- Required task:
From the first line of the data through the line containing "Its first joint", return each line exactly. The answer is a numbered list with one line in each place and no blank lines.

- Provided material:

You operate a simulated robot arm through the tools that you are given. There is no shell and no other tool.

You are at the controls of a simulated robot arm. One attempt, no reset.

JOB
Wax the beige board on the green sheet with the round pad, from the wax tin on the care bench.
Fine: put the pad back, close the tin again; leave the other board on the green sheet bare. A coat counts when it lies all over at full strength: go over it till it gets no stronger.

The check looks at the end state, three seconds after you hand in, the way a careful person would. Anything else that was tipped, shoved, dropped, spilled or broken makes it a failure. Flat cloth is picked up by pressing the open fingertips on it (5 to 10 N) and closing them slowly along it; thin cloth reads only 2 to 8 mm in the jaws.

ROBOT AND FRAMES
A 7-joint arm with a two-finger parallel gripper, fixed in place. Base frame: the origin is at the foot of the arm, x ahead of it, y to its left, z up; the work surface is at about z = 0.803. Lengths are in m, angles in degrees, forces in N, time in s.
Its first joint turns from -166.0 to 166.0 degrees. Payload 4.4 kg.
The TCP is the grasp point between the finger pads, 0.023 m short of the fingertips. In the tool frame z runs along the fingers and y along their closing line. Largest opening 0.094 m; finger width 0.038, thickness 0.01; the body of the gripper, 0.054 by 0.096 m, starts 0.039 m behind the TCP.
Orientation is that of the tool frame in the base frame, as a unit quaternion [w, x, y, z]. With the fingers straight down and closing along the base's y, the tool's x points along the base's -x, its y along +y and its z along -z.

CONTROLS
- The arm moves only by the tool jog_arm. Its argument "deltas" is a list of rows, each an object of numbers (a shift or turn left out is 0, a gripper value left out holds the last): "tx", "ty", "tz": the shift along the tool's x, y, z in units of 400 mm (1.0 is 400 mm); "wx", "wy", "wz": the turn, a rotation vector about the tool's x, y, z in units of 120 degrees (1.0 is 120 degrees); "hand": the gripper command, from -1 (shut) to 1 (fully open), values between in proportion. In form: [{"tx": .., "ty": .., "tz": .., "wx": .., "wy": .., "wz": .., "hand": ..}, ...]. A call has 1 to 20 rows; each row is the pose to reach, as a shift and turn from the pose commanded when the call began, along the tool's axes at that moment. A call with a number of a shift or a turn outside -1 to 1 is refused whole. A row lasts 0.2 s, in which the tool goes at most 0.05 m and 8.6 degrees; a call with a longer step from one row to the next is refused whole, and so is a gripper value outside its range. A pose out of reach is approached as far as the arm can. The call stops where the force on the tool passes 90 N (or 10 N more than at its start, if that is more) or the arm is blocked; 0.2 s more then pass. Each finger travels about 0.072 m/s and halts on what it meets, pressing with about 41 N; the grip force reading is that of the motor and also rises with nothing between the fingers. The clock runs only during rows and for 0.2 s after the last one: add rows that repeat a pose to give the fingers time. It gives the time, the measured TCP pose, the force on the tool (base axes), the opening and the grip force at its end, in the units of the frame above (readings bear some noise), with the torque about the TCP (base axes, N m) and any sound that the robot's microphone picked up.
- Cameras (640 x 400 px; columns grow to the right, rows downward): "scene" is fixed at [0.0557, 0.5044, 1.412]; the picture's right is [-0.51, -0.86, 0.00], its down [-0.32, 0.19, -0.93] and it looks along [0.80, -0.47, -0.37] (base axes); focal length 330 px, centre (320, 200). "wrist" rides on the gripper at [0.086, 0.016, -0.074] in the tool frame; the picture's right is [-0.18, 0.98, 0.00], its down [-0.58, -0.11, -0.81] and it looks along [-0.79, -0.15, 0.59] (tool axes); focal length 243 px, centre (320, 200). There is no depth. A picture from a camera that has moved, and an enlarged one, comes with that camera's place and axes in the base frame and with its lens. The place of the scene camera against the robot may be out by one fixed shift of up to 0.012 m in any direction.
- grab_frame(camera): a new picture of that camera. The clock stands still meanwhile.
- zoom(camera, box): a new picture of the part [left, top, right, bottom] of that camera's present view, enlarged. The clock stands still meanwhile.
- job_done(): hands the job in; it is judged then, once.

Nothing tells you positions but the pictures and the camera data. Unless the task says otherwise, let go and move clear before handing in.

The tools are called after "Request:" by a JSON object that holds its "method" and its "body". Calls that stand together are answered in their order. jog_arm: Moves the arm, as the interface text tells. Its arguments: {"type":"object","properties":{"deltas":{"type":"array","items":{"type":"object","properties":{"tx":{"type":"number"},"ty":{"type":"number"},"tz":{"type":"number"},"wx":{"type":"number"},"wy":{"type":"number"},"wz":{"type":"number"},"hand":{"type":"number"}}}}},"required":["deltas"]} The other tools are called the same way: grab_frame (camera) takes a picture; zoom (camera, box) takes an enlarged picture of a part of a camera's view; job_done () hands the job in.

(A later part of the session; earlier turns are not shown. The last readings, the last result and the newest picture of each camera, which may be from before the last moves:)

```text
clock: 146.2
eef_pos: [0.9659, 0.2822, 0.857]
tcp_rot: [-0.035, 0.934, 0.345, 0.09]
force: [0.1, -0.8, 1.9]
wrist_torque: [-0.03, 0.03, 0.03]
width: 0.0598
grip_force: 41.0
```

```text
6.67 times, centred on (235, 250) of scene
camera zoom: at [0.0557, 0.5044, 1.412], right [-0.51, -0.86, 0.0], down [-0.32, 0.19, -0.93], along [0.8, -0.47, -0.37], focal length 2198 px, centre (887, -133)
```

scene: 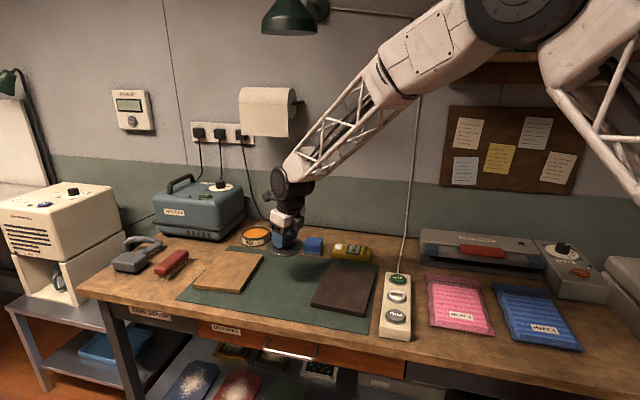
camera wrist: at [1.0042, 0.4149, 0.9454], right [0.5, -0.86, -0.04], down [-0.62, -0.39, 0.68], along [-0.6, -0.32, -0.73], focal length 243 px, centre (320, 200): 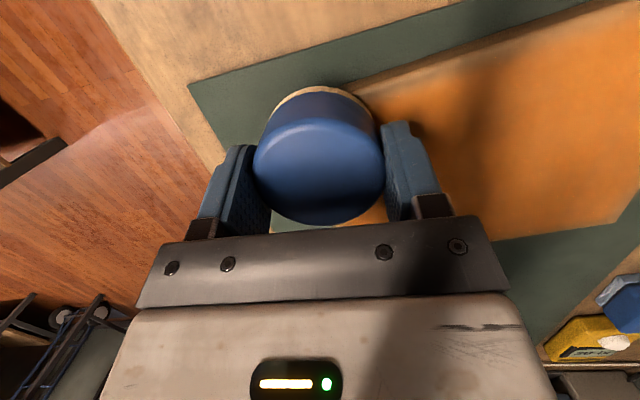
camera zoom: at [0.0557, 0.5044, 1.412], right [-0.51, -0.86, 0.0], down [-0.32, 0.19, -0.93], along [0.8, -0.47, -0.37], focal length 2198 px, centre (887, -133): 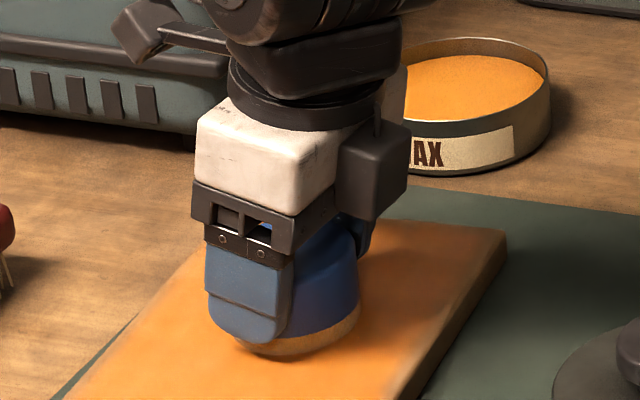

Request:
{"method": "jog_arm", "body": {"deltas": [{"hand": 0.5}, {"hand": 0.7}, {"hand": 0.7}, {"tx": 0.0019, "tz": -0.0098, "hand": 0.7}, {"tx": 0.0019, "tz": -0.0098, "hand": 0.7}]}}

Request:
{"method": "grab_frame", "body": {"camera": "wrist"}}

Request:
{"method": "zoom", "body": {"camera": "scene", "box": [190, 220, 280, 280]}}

- Complete output:
1. You operate a simulated robot arm through the tools that you are given. There is no shell and no other tool.
2. You are at the controls of a simulated robot arm. One attempt, no reset.
3. JOB
4. Wax the beige board on the green sheet with the round pad, from the wax tin on the care bench.
5. Fine: put the pad back, close the tin again; leave the other board on the green sheet bare. A coat counts when it lies all over at full strength: go over it till it gets no stronger.
6. The check looks at the end state, three seconds after you hand in, the way a careful person would. Anything else that was tipped, shoved, dropped, spilled or broken makes it a failure. Flat cloth is picked up by pressing the open fingertips on it (5 to 10 N) and closing them slowly along it; thin cloth reads only 2 to 8 mm in the jaws.
7. ROBOT AND FRAMES
8. A 7-joint arm with a two-finger parallel gripper, fixed in place. Base frame: the origin is at the foot of the arm, x ahead of it, y to its left, z up; the work surface is at about z = 0.803. Lengths are in m, angles in degrees, forces in N, time in s.
9. Its first joint turns from -166.0 to 166.0 degrees. Payload 4.4 kg.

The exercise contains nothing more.